═════ INFORMATION SHOWN ═════

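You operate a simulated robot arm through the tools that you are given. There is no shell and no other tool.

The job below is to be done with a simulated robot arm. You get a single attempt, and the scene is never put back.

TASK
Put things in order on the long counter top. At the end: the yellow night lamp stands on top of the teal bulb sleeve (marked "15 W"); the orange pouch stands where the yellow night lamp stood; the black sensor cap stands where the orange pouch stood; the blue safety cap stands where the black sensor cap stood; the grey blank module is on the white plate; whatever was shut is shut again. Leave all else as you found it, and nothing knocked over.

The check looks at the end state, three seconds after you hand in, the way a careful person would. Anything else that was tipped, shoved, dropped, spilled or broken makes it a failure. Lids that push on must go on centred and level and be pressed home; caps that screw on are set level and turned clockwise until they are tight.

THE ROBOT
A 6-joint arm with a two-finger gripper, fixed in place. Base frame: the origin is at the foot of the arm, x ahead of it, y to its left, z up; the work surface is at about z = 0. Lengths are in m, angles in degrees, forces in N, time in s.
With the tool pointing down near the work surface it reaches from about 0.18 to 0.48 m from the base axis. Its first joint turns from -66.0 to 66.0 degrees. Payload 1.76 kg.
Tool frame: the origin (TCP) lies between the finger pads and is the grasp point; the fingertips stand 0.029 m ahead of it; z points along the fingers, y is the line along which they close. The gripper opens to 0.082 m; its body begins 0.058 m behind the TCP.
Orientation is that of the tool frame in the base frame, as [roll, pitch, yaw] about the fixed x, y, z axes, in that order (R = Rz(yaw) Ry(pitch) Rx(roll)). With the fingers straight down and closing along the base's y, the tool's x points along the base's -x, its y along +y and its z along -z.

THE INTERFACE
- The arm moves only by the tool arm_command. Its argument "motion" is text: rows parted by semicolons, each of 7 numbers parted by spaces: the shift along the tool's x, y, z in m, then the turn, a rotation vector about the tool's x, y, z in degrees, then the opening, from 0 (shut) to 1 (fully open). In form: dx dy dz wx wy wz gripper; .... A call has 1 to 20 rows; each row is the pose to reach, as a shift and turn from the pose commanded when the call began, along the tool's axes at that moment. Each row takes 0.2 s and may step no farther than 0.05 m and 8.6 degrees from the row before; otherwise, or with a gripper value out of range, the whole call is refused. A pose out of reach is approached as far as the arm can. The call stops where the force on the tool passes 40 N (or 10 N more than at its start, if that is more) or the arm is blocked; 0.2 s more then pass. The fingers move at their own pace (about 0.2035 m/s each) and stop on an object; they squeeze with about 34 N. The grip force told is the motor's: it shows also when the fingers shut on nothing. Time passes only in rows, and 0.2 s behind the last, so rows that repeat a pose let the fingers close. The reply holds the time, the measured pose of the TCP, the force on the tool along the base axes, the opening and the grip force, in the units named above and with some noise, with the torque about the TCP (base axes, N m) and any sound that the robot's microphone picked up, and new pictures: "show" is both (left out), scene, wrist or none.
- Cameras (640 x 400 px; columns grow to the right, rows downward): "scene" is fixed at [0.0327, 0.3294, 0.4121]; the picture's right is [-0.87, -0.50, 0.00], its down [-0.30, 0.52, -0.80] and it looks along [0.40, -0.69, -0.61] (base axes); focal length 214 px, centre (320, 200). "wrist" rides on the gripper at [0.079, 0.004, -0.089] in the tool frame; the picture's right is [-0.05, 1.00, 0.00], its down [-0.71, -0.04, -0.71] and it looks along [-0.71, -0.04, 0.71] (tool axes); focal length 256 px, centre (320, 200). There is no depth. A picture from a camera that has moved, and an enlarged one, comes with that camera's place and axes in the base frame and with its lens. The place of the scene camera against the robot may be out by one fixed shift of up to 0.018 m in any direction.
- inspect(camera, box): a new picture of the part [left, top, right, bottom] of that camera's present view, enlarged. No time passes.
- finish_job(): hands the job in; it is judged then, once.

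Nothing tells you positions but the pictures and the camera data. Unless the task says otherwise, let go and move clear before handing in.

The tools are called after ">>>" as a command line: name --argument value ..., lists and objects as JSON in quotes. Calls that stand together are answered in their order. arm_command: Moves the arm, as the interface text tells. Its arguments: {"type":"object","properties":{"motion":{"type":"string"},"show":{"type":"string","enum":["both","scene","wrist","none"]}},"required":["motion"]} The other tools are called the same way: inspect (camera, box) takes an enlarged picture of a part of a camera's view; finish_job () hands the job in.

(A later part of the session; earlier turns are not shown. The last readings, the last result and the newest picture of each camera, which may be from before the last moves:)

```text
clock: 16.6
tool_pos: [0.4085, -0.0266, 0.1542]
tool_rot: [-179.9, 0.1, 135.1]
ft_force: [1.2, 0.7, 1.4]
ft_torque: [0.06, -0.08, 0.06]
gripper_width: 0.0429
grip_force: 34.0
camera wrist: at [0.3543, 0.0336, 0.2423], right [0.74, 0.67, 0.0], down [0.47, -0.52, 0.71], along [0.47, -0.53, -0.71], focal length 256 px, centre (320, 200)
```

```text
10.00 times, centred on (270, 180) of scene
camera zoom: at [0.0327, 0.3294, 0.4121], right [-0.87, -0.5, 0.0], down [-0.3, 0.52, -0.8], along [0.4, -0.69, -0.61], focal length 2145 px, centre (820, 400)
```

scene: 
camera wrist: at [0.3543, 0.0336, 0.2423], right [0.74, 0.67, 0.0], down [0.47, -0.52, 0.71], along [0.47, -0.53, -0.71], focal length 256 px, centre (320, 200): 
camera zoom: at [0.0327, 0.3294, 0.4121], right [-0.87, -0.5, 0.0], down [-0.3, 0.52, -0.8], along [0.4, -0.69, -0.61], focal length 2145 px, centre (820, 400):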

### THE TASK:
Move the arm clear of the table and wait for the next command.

═════

### THE TASK:
Filter the data, keeping only the lines that contain "simulated".

### RESULT:
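You operate a simulated robot arm through the tools that you are given. There is no shell and no other tool.
The job below is to be done with a simulated robot arm. You get a single attempt, and the scene is never put back.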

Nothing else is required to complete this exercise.